Having my full attention, like he’s reading from a script of my life, the author then flips that mindset on its head with the question, “what if you don’t really own any of it?” Then he begins to paint this picture of stewardship like I was learning this word for the first time. Now I knew immediately where he was going because of my religious background. Growing up in church, you hear all the time how every good thing comes from God or that he, being the author of life, orchestrates how all creation can work together. But I left that truth in my spiritual box filed under God’s character and went on with my life. I had failed to meditate on this truth and let it impact how I loved God and loved people.
Stewardship is such a humbling concept. Depending on where you were raised in the South, you have a basic-to-moderate understanding of manners and the hierarchy of respect. If you borrow something, you return it in better condition than when it was given to you. Or more simply put, leave it better than you found it. But when you own something, you use it until it serves its purpose and then you discard it and move on to something better. You can see how these two mindsets might clash when seeing the same idea/person/thing from either perspective. The example he used in the book, and one that is becoming incredibly applicable for me now, is the idea of a spouse’s love.
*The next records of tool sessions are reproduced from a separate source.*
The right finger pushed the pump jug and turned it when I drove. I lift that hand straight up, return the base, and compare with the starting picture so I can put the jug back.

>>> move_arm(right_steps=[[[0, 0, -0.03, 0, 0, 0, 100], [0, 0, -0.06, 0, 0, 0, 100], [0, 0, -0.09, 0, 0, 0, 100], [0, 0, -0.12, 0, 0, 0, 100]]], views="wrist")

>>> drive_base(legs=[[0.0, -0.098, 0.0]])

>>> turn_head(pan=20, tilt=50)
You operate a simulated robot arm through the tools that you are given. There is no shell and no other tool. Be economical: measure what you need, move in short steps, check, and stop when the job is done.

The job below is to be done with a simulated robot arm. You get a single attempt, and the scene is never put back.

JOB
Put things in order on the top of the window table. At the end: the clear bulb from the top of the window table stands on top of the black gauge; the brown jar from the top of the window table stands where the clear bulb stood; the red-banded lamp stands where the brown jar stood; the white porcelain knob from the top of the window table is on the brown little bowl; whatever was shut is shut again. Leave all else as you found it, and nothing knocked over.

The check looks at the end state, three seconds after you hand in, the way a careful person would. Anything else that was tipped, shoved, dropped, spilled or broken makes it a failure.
If I trying to live with a mindset of ownership over my soon-to-be spouse (S/O to Emily), I will use her love to satisfy my desires and needs when it is convenient for me. But to see my spouse’s love as a gift from the Father and because she is ultimately his, I am only a steward of her love for a short time. And I am charged to steward that love well and return her to the Father better than I found her.
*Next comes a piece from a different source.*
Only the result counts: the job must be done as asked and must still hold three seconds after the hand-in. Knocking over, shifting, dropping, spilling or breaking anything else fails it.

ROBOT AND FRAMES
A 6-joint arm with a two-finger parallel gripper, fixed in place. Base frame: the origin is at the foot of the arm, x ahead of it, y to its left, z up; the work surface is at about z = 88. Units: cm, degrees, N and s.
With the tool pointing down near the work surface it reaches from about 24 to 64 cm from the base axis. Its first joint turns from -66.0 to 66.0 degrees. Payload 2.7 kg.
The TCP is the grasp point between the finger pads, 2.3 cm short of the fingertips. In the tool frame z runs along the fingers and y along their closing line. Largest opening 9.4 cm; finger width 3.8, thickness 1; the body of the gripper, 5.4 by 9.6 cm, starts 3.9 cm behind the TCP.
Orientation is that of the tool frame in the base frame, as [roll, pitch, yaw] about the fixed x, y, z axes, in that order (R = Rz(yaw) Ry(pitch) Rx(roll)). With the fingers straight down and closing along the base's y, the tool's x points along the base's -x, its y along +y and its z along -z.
While all of that is super relevant for me right now, it also gave me a different understanding of my time here in Africa. I have a tendency to live season to season. Once the ending of a season approaches, I usually have worked/invested enough to coast pretty comfortably to the end. Thats where I stood in these last few weeks. I did the hard work of showing up and serving alongside this group of peers these last few months. I walked with them through the highs and lows and listened to them process this experience. I watched the Father help them heal from their past and bring them to a place of wholeness and peace that only he can do. But there is still one week. This week may be the last week but each day is a new day that the Father can use me to further his kingdom. All that I’m asked is to be willing to say yes today like I did the first day. I must live for the everyday-moments, not the seasons. I must steward my team’s time well and leave them in a few days better than I found them in January.
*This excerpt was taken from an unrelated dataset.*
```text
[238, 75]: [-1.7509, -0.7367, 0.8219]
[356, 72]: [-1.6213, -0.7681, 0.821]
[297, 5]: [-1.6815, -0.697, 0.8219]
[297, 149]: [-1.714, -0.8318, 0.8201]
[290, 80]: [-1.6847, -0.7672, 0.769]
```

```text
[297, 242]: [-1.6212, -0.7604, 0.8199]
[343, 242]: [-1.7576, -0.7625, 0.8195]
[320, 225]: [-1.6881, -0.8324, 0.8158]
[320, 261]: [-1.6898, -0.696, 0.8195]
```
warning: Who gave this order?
I know a question I could ask would be why I’m learning this mindset right now when I only have a few days left. But the Father knows the timing better than I because I can only look back. Whatever I learned from this experience (and same for my team) was not just meant for our time here in Africa. Stewardship is just one example of many that I have gained from this experience and its impact will be rippling. Truth is truth, no matter how or where you experienced it. I just hope I can be faithful with the truth that the Father has entrusted me with up until now so I can love Him and love people better everyday.
One quick light-hearted story before I end. Last week we were walking in squatter camps to build relationships with the people who lived there. We came across a lady who sells chicken feet, liver, gizzards, and intestines in her front yard to make some money for her family (like I mentioned before, millions have come to Joburg looking for jobs and have found none so this woman is stewarding her time well with the resources and space she’s been given). Now these parts of the chicken are not the first choice to eat but she takes the time to clean them each morning before she sells in the afternoon. Knowing I couldn’t leave Africa without experiencing once what this lady does every single day, my group is quickly welcomed into her home to help learn how to clean the chicken. (Squeezing the literal poop out of the intestines was not, in fact, my favorite part of our time with her). We ended up becoming quick friends and shared many laughs over that afternoon. But before we had left, she tricked…or I should say invited us to come back the next day so we could eat these chicken parts. With it being culturally rude to decline an invitation to a meal and the fact that we were more looking forward to sharing a few more laughs with them, we accepted her invitation and made sure we could be there the next day. I will post a few pictures because they will say more than I could write but the meal was nothing short of an experience. I can say the liver tasted the best followed by the gizzards then feet. However, I could not get passed the smell from cleaning the intestines the day before and so I had to give my friend the polite smile and thumbs up while I tried to hide the gagging as I ate the freshly cleaned/cooked intestines. There haven’t been many families that we were able to visit more than once, let alone invited back, so this day was pretty special to me and my group. It was so life-giving to love on her and her family and was such a fun way to close our time in the squatter camps. A good story is worth doing almost anything.

Top Left: Intestines. Top Right: Feet and Gizzards. Bottom: Liver

I guess thats what I get for being tall…

My friend MP cleaning those intestines.

And then me cleaning them too, trying to prove myself as a man.